President Donald Trump’s campaign is rallying and training a corps of female defenders, mindful that Trump’s shaky standing with women could sink his hopes of re-election next year.

Female surrogates and supporters fanned out across important battlegrounds Thursday in a high-profile push to make the president’s case on the economy and to train campaign volunteers. Organizers said they believe female backers are often uncomfortable acknowledging they support Trump.

“We want to empower women with other women to be able to share the message of success of this president, to share their success under this president,” said Trump campaign spokeswoman Erin Perrine, who will be leading one of the events in Raleigh, North Carolina.

The move is a recognition of the president’s persistent deficit with women. Over the course of his presidency and across public opinion polls, women have been consistently less supportive of Trump than men. Suburban women in particular rejected Republicans in the 2018 midterm by margins that set off alarms for the party and the president.

 The most recent Associated Press-NORC Center for Public Affairs Research poll found just 30% of women approve of the way the president is doing his job, compared to 42% of men. Notably, there was no gap between Republican men and women — 80% of both groups said they approved of his job performance in the August poll.

A cutout of President Trump and his wife Melania is shown outside a training session for Women for Trump, An Evening to Empower, in Troy, Mich., Aug. 22, 2019.

Much of the campaign’s appeal to women has so far focused on highlighting economic gains since Trump’s election in 2016, a message that is especially vulnerable to a slowdown. That includes frequently pointing to the jobless rate for women, which fell to 3.4% in April — the lowest since 1953, even though it has since crept up to 3.7%.

“You are the cavalry here,” Trump campaign senior adviser Katrina Pierson told a crowd of supporters at a voter registration training event in Troy, Michigan, a Detroit suburb viewed as key contested territory in this swing state. “There is no president in our lifetime that has done more to advance the interests of women than President Donald J. Trump.”

Similar events were scheduled in 13 battleground states, including Florida, North Carolina, Pennsylvania, Georgia and Ohio. The events, led by surrogates including counselor to the president Kellyanne Conway, former Florida Attorney General Pam Bondi and former Fox News host Kimberly Guilfoyle, will try to train attendees to be volunteers and what the campaign describes as “ambassadors” for the re-election effort.

Among the women in attendance in Troy was Cara McAlister, a sales representative from the nearby suburb of Bloomfield Township. She said that she always votes but that it was not until Trump’s 2016 candidacy that she was inspired to get more involved politically, becoming a GOP precinct delegate and canvassing door to door for him.

She said she has friends who were afraid to reveal their support for Trump because they worried about backlash. So she invites them to meetings like Thursday’s gathering.
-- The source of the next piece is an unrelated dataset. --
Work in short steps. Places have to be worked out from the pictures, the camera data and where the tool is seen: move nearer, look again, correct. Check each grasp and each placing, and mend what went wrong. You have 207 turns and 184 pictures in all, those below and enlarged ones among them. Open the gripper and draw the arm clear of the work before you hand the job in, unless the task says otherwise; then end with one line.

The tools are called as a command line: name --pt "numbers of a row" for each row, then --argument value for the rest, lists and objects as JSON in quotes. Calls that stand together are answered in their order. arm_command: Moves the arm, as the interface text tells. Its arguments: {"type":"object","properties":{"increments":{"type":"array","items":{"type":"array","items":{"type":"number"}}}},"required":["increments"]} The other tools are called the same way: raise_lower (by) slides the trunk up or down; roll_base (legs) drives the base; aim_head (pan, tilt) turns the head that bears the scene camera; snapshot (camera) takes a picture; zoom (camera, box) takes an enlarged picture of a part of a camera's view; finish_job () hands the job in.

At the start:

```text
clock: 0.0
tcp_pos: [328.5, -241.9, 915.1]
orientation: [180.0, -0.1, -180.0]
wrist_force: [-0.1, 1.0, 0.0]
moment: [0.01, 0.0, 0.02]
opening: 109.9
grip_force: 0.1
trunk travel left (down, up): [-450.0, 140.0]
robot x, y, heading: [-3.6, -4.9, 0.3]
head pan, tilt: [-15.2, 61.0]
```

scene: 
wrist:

“They really enjoy being in an atmosphere where they feel free to express their support for the president,” said McAlister, who was wearing a white “Make America Great Again” cap and blue Trump-Pence shirt and who described herself as “middle age.” “They tend to want to go to another event.”

AP VoteCast, a survey of more than 115,000 midterm voters nationwide, found that 40% of women voted for Republicans in last year’s congressional elections, compared to 50% of men. In suburban areas in particular, 38% of women and 49% of men voted for Republicans.

Trump has turned off higher-income, college educated and younger women “because of how he speaks, how he tweets,” said Republican pollster Frank Luntz, while retaining the support of older women and women with lower incomes and without college degrees.

That contrast is evident in Iowa, a state Trump won by more than 9 percentage points in 2016, but one that has historically been seen as a potential swing state.

Some Republican women here, like Des Moines resident Pat Inglis, have become more fervent Trump supporters over the course of his first term.

“He’s helped this country more than anybody else in the last 20 years,” the 70-year-old retiree said. She added that Democratic attacks against the president, and the leftward tilt of the Democratic Party, have made her all the more enthusiastic to support Trump.

Others, like Mary Miner, a lifelong Republican and small-business owner from rural Iowa, were driven away from the GOP by Trump.

“Trump is horrible,” the 61-year-old said. “I’m astonished anyone could support him. If my party is going to support that, I’m done with `em. I’m a Democrat and that’s it.”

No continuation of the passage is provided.